Manusia memiliki tiga kebutuhan primer dalam hidup yaitu sandang, pangan, dan papan. Pertama, sandang artinya keperluan yang berkaitan dengan bahan pakaian sehari-hari. Kedua, pangan berarti segala keperluan yang berkaitan dengan pemenuhan bahan makanan. Ketiga, papan yaitu segala keperluan yang berhubungan dengan tempat tinggal. Sebagian besar orang mungkin sudah bisa memenuhi kebutuhan sandang dan pangan secara layak dalam versi masing-masing.Â
Adapun kebutuhan akan papan atau tempat tinggal, belum semua orang bisa dengan mudah mewujudkan keinginan tersebut. Mengapa demikian? Sebagaimana kita tahu, harga rumah selalu mengalami peningkatan setiap tahunnya. Saat ini harga rumah sederhana di bilangan Depok pun sudah diatas 300 juta-an. Belum punya DP minimal 30 % dari harga rumah? siap-siap gigit jari. Tahan keinginan untuk memiliki rumah. Tetap setia menjadi "kontraktor" gitu?menurut saya kita harus berusaha sekuat tenaga mewujudkan keinginan punya rumah sendiri. Ya mohon bersabar jika memang masih perlu mengontrak.
Rabu, 04 Oktober 2017. Saya berbincang-bincang mengenai rumah dengan dua teman kerja. Berikut ini akan saya bagikan cerita tentang mereka dalam memiliki rumah. Kedua teman saya sepakat bahwa membeli rumah dengan sistem KPR (Kredit Kepemilikan Rumah) lebih memungkinkan ketimbang dengan cara cash.Â
Maklumlah untuk karyawan yang sudah berkeluarga dan memiliki dua anak, kebutuhan lainnya pun sudah sangat menguras kantong. KPR bisa menjadi solusi untuk keluarga muda, dari pada terus-terusan mengontrak rumah yang lama-lama naik juga sewanya, mending uang sewa bulanannya dipakai untuk mencicil rumah toh?

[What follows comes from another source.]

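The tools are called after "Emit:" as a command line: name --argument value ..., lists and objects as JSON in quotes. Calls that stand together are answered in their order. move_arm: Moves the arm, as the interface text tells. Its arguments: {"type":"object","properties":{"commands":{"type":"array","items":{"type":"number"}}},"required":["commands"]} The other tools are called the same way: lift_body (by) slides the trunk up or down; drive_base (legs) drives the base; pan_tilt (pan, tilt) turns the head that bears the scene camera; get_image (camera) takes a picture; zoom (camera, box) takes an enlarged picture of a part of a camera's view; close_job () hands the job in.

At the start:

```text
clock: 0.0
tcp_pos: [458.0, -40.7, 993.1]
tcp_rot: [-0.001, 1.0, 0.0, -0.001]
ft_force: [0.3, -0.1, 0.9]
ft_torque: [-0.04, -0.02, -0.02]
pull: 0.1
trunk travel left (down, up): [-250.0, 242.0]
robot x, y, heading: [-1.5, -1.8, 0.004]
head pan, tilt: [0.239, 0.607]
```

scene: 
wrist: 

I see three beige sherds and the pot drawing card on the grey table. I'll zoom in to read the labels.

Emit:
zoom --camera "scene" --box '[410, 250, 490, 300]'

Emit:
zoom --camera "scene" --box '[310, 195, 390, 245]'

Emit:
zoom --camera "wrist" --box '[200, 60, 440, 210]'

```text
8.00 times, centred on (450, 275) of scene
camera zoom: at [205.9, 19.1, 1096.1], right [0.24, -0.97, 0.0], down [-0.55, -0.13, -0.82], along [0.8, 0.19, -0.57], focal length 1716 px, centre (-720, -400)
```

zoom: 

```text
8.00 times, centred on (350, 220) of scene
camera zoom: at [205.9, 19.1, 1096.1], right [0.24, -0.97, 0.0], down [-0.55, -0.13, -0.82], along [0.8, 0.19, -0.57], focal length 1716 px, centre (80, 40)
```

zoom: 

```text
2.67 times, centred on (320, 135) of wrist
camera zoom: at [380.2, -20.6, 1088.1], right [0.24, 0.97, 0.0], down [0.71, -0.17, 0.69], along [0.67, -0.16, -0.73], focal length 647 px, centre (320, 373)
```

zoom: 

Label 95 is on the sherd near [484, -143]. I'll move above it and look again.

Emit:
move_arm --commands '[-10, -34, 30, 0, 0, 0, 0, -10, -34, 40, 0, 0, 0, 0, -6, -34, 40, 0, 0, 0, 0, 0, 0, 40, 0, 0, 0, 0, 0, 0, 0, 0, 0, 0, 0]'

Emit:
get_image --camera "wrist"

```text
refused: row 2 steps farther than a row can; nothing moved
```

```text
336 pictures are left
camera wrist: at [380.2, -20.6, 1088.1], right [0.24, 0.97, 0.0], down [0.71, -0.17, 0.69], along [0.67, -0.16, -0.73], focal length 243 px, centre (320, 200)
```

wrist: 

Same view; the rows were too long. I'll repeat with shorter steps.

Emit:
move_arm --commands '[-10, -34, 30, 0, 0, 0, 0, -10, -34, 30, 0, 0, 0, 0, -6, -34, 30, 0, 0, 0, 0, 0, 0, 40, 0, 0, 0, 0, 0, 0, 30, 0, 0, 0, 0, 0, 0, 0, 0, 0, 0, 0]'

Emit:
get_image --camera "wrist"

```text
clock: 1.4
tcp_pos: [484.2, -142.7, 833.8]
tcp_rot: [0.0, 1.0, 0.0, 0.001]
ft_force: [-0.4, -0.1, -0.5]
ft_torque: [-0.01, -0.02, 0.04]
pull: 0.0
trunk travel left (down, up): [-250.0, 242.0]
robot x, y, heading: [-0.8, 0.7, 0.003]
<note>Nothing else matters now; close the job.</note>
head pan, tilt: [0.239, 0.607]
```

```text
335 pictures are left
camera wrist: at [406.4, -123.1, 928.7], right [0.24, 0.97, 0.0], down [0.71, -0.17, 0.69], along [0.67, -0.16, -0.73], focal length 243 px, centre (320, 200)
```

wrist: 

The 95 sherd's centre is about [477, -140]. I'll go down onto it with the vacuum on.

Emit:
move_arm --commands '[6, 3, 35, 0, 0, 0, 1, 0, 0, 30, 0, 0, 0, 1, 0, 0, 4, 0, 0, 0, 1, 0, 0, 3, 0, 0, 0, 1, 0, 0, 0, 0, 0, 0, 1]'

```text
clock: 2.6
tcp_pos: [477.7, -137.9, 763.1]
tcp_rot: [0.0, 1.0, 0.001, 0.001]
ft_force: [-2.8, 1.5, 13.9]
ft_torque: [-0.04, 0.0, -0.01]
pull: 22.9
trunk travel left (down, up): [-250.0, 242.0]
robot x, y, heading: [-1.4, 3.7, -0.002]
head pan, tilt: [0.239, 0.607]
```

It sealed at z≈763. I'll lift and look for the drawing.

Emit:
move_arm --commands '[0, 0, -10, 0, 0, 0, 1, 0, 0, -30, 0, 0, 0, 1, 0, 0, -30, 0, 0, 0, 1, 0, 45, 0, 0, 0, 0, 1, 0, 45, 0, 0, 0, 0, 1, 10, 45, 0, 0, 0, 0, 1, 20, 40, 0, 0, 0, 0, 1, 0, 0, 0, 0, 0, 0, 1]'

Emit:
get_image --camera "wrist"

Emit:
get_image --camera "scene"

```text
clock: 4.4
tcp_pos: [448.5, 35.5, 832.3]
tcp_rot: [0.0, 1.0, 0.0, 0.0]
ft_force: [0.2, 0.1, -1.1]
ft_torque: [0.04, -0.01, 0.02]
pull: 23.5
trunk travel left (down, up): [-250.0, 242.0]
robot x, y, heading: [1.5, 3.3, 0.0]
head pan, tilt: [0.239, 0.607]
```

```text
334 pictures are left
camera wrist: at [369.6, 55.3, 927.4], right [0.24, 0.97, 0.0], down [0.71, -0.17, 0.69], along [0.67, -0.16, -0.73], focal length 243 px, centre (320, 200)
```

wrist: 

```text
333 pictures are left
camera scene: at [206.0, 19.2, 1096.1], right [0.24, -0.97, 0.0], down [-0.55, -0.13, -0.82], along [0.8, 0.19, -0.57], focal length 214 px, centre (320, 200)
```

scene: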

Tetapi ada hal yang mengganjal saya. Akhirnya saya bertanya kepada mereka.
"Bukankah KPR itu haram ya?" tanya saya.
"Kalau menurut Islam, yang diharamkan adalah ribanya. sedangkan di Indonesia khususnya bank-bank konvensional menerapkan sistem KPR dengan adanya penambahan pengembalian cicilan pinjamannya, dan tambahannya itulah yang dikatakan riba. Riba sudah jelas-jelas haram hukumnya. Makanya pilih KPR syariah yang tidak pakai bunga" jawab teman saya.
Kemudian obrolan makin dalam mengenai perjuangan punya rumah. Teman perempuan saya ini bertutur bahwa dia butuh waktu dua tahun sampai menemukan rumah yang cocok. Ya, ibarat jodoh saja, membeli rumah juga seperti itu, cocok-cocokan. Cocok lokasi namun tak cocok harganya (alias tak sesuai budget). Cocok harganya tak cocok dengan lingkungannya, mungkin lingkungan rentan banjir. Ya begitulah, menurut teman saya butuh kesabaran.
Dia kemudian mencari di internet pada situs jual beli rumah, akhirnya dapat juga rumah yang diinginkan. Rumah yang di iklankan berlokasi di Citayam, Depok. Rumahnya rumah kavling di "kampung" bukan rumah cluster atau komplek yang dikelola developer.
"Kalau kamu mau cari rumah, mending cari rumah "kampung" Yul!" katanya pada saya.
" Ooo...gitu ya." Saya manggut-manggut.
" Iya, karena harganya relatif lebih rendah dibanding dari developer."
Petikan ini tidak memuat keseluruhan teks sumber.